─── Data extract ───

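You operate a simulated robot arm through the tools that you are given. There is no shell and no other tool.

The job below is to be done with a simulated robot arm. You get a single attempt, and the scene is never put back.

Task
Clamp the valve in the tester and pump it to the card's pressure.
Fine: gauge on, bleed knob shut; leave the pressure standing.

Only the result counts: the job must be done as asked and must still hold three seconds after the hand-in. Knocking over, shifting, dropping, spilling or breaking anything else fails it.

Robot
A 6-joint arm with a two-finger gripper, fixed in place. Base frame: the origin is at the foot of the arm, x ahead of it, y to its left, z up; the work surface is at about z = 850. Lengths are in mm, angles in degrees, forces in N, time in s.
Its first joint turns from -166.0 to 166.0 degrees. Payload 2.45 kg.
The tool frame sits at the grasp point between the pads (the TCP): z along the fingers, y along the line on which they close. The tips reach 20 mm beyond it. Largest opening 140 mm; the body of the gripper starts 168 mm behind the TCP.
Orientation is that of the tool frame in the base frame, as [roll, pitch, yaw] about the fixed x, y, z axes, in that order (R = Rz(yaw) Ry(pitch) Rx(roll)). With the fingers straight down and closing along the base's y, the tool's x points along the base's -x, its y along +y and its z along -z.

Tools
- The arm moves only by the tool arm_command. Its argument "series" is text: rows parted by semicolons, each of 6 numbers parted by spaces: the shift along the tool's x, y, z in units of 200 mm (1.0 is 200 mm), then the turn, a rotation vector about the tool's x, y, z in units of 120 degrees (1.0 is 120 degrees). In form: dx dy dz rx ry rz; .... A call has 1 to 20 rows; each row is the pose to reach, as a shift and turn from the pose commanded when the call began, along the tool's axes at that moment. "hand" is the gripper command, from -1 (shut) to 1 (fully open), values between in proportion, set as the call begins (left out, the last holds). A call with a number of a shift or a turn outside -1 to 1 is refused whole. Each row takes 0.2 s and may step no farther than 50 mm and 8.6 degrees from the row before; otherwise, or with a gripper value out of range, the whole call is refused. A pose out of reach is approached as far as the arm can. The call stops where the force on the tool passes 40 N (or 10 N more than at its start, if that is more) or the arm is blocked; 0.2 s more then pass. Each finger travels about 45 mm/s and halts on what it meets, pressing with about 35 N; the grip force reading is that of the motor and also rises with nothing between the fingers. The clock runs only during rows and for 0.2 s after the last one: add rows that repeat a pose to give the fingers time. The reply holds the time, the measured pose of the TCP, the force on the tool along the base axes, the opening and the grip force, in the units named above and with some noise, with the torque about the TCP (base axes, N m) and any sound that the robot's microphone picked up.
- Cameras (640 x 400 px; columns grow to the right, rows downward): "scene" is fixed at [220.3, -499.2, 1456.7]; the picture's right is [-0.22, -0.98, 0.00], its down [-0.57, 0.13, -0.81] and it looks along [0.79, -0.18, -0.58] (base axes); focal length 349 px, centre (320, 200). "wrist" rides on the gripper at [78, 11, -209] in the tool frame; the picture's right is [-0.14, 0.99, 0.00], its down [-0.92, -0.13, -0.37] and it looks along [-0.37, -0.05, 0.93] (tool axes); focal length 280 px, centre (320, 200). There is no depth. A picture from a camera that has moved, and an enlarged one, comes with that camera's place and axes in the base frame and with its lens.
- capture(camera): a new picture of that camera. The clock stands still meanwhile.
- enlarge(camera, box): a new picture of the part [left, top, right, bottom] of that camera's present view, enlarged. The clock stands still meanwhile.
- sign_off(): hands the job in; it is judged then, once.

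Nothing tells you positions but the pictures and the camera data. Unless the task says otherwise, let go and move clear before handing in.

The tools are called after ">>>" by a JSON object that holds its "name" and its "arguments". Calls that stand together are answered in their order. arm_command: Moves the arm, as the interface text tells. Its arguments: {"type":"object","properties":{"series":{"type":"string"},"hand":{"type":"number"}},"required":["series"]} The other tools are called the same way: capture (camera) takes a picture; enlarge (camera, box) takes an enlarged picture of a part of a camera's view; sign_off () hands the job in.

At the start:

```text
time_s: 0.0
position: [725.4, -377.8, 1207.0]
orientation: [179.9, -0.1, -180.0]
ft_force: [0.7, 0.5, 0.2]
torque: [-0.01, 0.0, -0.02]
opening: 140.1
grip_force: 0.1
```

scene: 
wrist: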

───

**Required work:** Repeat the lines from the one containing "The tools are" through the end of the listing, exactly and without any other lines; both ends are included.

**Exercise response:**
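The tools are called after ">>>" by a JSON object that holds its "name" and its "arguments". Calls that stand together are answered in their order. arm_command: Moves the arm, as the interface text tells. Its arguments: {"type":"object","properties":{"series":{"type":"string"},"hand":{"type":"number"}},"required":["series"]} The other tools are called the same way: capture (camera) takes a picture; enlarge (camera, box) takes an enlarged picture of a part of a camera's view; sign_off () hands the job in.

At the start:

```text
time_s: 0.0
position: [725.4, -377.8, 1207.0]
orientation: [179.9, -0.1, -180.0]
ft_force: [0.7, 0.5, 0.2]
torque: [-0.01, 0.0, -0.02]
opening: 140.1
grip_force: 0.1
```

scene: 
wrist: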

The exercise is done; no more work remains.